European exporters are growing increasingly concerned over the threat of non-payment and payment delays, as the dual impact of the Ukraine war and Covid-19 lockdowns in China roil global business conditions.

A recent survey of nearly 3,000 exporting companies across the US, China, UK, France, Germany and Italy, who were polled before the start of the Ukraine crisis and after, shows fears over non-payments have shot up since the conflict began.

According to the research from credit insurer Allianz Trade, more than half of respondents in Europe now expect non-payment risks to grow and over 40% anticipate payment terms will lengthen in the next six to 12 months, an uptick from roughly a third who harboured such concerns before the crisis.

The war has broadly dented exporter confidence and seen the share of respondents anticipating an increase in turnover slumping from 94% to 78%, with energy costs flagged as a key worry for many European corporates.

The number of European companies that foresee higher energy prices becoming a challenge this year jumped from 37% prior to the invasion to 56%, with those in large gas importing countries, namely Italy, the UK and Germany, the most concerned about this trend.

Maxime Lemerle, lead analyst for insolvency research at Allianz Trade, tells GTR non-payment fears are partly being driven by concerns exporters will not be able to receive payment from buyers in Russia or Ukraine.

But he says indirect effects related to the war in Ukraine and strict Covid-19 lockdowns in China are the main cause of worsening exporter sentiment.

“We have the spillover effects from the two shocks on the bottom lines of companies: a rise in energy prices for input costs, food prices for the agri-sectors, and more importantly there is the rise in transport prices,” Lemerle tells GTR.

Transport fees were a major headache for trading companies in the latter months of 2021, and there are fears of a resurgence in this trend, with Allianz Trade warning sustained high oil prices could lead to a new record high in freight rates in Q2 this year – up by as much as 40% from the previous peak.

The credit insurer also forecasts exports to Russia and the eurozone economies will plummet by US$480bn due to confidence and demand shocks, while Covid-19 outbreaks in China and the Asian nation’s zero-Covid policy will extend supply chain bottlenecks and keep suppliers’ delivery times elevated.

With Beijing continuing to put cities such as Shanghai under heavy lockdowns, European manufacturers say they are facing production snarls and lower export orders in the coming months.

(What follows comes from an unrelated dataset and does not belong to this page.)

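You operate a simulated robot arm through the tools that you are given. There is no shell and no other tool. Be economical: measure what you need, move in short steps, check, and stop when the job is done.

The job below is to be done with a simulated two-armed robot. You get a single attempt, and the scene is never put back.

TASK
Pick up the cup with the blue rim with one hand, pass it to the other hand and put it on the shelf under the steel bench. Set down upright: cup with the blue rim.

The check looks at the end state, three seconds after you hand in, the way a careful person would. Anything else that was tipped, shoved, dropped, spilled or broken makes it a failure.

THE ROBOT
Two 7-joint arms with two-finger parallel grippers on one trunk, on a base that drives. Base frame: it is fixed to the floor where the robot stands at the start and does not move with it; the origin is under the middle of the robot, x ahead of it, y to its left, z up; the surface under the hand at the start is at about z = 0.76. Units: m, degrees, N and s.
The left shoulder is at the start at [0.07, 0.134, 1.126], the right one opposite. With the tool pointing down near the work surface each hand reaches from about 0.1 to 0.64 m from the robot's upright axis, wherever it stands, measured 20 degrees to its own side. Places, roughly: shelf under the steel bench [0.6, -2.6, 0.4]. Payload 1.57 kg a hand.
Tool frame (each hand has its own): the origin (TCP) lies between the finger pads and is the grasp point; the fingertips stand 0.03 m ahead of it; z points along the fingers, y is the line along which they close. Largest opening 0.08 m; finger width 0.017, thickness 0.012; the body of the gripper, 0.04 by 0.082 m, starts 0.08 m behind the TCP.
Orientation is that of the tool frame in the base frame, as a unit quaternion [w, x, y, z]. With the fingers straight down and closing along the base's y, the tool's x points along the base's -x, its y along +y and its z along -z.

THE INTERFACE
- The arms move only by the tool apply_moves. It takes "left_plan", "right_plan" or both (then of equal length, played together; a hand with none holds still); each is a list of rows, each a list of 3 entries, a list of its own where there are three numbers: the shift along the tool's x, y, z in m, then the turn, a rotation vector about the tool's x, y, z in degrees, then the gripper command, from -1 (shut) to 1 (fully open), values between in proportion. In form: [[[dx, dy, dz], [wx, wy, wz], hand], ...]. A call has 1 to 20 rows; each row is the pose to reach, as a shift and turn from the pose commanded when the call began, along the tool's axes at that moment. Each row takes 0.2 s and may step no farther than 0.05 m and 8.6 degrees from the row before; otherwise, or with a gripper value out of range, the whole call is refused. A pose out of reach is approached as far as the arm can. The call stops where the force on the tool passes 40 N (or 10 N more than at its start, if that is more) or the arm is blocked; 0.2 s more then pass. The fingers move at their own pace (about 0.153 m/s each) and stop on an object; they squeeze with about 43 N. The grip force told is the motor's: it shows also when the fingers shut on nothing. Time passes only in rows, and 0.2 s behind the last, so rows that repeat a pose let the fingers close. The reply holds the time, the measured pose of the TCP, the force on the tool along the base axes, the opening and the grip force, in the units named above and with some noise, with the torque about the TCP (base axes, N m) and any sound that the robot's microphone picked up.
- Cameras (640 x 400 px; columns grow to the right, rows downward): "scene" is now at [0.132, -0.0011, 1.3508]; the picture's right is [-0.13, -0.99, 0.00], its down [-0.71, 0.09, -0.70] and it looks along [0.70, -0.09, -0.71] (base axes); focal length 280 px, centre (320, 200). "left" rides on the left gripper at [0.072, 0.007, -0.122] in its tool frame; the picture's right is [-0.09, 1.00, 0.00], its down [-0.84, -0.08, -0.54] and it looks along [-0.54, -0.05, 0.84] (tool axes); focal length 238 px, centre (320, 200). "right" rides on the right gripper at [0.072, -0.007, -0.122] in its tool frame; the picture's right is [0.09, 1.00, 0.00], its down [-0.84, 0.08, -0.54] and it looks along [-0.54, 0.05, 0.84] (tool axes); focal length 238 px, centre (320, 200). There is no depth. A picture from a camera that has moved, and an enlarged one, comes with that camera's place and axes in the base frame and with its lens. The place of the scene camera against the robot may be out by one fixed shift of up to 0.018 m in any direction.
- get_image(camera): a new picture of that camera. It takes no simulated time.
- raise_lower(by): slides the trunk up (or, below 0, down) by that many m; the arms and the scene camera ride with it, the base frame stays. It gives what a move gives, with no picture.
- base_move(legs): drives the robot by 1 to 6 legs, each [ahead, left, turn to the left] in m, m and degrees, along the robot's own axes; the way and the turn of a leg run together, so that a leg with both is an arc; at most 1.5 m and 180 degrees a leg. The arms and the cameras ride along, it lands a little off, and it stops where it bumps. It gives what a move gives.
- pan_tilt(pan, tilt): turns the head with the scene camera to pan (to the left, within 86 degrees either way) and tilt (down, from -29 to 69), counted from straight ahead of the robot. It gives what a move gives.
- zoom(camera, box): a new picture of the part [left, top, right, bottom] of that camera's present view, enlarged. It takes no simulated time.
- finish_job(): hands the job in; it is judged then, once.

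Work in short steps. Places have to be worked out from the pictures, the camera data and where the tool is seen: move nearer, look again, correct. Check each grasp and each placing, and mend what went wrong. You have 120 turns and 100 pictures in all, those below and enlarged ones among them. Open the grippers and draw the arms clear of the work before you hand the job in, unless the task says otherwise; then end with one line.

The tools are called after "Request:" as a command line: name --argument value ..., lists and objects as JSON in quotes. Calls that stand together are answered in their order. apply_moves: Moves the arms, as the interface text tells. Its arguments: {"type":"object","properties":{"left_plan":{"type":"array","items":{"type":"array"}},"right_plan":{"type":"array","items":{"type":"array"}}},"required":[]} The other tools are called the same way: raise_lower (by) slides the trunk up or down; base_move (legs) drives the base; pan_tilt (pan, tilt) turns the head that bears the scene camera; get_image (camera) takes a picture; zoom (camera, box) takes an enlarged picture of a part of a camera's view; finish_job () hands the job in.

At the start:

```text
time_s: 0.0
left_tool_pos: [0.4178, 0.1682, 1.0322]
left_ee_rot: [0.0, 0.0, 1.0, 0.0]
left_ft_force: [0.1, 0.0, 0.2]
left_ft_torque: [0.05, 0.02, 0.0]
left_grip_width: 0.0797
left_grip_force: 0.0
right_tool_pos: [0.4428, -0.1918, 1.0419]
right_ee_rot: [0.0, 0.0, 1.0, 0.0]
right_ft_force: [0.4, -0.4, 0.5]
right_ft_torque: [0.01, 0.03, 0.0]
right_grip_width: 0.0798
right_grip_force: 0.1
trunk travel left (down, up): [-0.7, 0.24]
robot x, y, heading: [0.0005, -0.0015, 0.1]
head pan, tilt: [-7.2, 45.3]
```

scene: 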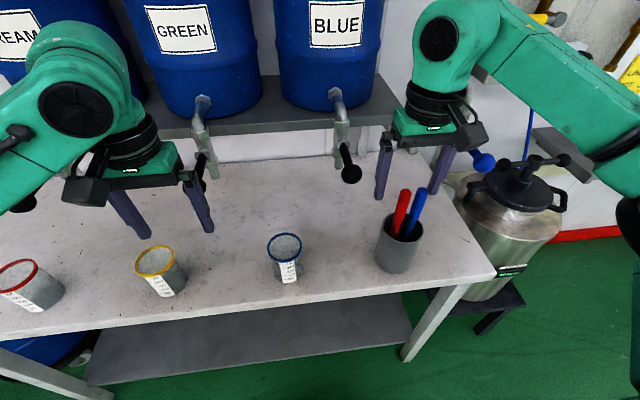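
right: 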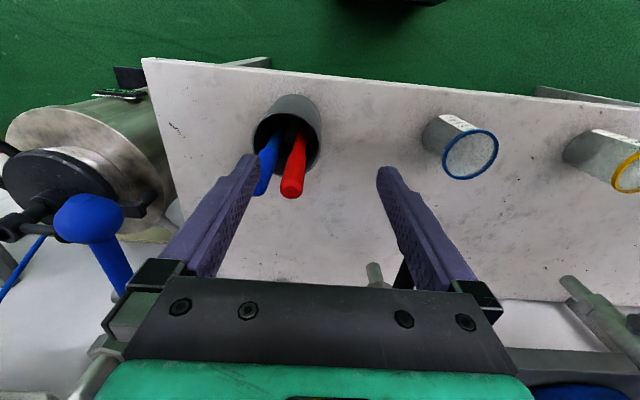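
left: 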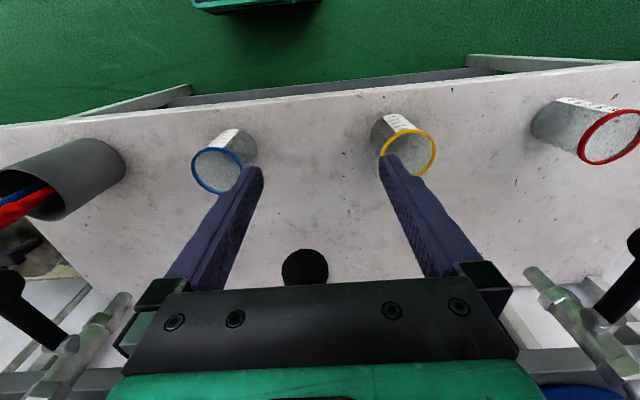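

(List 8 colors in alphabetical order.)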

“The current set of restrictions in China is contributing to a further wave of bottleneck pressures in global supply chains and limiting domestic demand in a major region of the world economy,” said European Central Bank chief economist Philip Lane in a speech in early May.

The automotive sector is acutely exposed due to high levels of integration in global supply chains, with firms such as Volvo having warned recent events will worsen a shortage of semiconductors ongoing since late 2020.

“The situation in the global supply chain for semiconductors and other components remains unstable, characterised by disruptions, unpredictability and lack of freight capacity,” said Volvo in a quarterly report published in April.

“We will therefore continue to have disruptions and stoppages both in the production of trucks and in other parts of the Group. The continued spread of Covid-19 particularly in China and the war in Ukraine are putting additional pressure on the already strained supply chain and production system.”

Exporters are also facing plummeting demand in markets beyond China, as economists revise global growth forecasts due to the Ukraine crisis, and are touting the possibility of recessions in Europe and the US.

Allianz Trade has cut its forecast for worldwide GDP growth to 3.3% following Russia’s invasion of Ukraine, a downward revision of 0.8% and a steep drop from the 5.9% increase seen last year.

A further escalation of the war, resulting in even harsher sanctions and counter sanctions, could see inflation soar to 7% this year and growth plummet to 2.5%, with the global economy at risk of entering a recession (-0.3%) in 2023, it says.